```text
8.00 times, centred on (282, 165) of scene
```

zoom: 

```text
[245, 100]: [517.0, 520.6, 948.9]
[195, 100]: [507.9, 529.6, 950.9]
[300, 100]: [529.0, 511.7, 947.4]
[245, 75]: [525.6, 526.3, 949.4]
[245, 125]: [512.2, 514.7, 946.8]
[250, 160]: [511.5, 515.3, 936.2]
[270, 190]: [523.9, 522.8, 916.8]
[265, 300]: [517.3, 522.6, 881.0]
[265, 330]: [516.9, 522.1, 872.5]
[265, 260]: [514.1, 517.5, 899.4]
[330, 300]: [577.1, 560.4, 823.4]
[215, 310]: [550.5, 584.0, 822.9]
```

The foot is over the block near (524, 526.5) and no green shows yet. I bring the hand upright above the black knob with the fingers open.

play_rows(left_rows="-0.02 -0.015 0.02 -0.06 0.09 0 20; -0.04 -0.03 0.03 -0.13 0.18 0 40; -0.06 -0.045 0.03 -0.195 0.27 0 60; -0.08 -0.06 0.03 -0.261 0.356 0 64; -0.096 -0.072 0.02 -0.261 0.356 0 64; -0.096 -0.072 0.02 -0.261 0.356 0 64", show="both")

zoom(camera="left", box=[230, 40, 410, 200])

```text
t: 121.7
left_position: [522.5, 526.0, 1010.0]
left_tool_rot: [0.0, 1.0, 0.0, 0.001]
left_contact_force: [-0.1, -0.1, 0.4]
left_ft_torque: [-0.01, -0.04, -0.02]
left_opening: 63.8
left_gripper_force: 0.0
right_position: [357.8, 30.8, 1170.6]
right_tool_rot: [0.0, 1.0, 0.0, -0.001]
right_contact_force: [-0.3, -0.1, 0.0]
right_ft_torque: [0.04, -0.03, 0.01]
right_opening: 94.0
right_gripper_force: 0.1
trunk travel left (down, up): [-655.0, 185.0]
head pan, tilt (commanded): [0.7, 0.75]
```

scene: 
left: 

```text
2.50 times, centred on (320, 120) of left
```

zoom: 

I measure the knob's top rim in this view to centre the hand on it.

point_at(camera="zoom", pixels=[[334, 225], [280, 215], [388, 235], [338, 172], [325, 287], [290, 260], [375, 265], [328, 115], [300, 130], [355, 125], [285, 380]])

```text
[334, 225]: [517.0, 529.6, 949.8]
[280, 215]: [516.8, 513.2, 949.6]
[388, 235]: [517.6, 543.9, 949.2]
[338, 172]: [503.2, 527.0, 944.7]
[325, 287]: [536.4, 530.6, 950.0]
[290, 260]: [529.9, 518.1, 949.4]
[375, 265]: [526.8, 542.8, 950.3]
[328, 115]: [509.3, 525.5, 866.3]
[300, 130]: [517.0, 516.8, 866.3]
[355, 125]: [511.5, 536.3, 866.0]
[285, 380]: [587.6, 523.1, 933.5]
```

========================

Task directions:
Using the data above, return each line exactly as written. Use JSON: a list with one string for each line that is not empty.

Output of the exercise:
[
  "```text",
  "8.00 times, centred on (282, 165) of scene",
  "```",
  "zoom: ",
  "```text",
  "[245, 100]: [517.0, 520.6, 948.9]",
  "[195, 100]: [507.9, 529.6, 950.9]",
  "[300, 100]: [529.0, 511.7, 947.4]",
  "[245, 75]: [525.6, 526.3, 949.4]",
  "[245, 125]: [512.2, 514.7, 946.8]",
  "[250, 160]: [511.5, 515.3, 936.2]",
  "[270, 190]: [523.9, 522.8, 916.8]",
  "[265, 300]: [517.3, 522.6, 881.0]",
  "[265, 330]: [516.9, 522.1, 872.5]",
  "[265, 260]: [514.1, 517.5, 899.4]",
  "[330, 300]: [577.1, 560.4, 823.4]",
  "[215, 310]: [550.5, 584.0, 822.9]",
  "```",
  "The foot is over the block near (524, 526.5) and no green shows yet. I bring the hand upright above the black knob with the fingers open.",
  "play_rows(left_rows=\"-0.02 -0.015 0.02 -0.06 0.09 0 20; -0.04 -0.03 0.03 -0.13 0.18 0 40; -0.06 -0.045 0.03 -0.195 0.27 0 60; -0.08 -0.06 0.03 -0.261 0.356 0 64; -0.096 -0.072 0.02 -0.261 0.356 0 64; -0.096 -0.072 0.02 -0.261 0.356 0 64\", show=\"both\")",
  "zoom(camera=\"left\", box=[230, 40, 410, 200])",
  "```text",
  "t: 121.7",
  "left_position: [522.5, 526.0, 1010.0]",
  "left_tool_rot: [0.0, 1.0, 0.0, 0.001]",
  "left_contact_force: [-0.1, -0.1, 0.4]",
  "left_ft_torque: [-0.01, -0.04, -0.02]",
  "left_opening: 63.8",
  "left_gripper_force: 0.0",
  "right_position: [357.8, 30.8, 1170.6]",
  "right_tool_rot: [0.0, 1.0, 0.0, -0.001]",
  "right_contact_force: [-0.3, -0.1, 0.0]",
  "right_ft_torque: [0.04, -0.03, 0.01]",
  "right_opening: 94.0",
  "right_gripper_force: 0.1",
  "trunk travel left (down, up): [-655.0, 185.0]",
  "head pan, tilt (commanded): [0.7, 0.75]",
  "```",
  "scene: ",
  "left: ",
  "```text",
  "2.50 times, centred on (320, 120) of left",
  "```",
  "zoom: ",
  "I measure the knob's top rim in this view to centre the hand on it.",
  "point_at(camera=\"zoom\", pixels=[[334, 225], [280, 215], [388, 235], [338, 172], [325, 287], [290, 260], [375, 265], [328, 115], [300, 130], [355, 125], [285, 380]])",
  "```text",
  "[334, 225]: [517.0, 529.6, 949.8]",
  "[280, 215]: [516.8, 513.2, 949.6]",
  "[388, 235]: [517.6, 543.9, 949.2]",
  "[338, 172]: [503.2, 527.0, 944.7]",
  "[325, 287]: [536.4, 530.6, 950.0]",
  "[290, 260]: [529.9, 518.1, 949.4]",
  "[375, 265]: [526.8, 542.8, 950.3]",
  "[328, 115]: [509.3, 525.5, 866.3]",
  "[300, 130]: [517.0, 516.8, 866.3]",
  "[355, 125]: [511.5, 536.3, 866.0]",
  "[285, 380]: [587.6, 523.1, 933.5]",
  "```"
]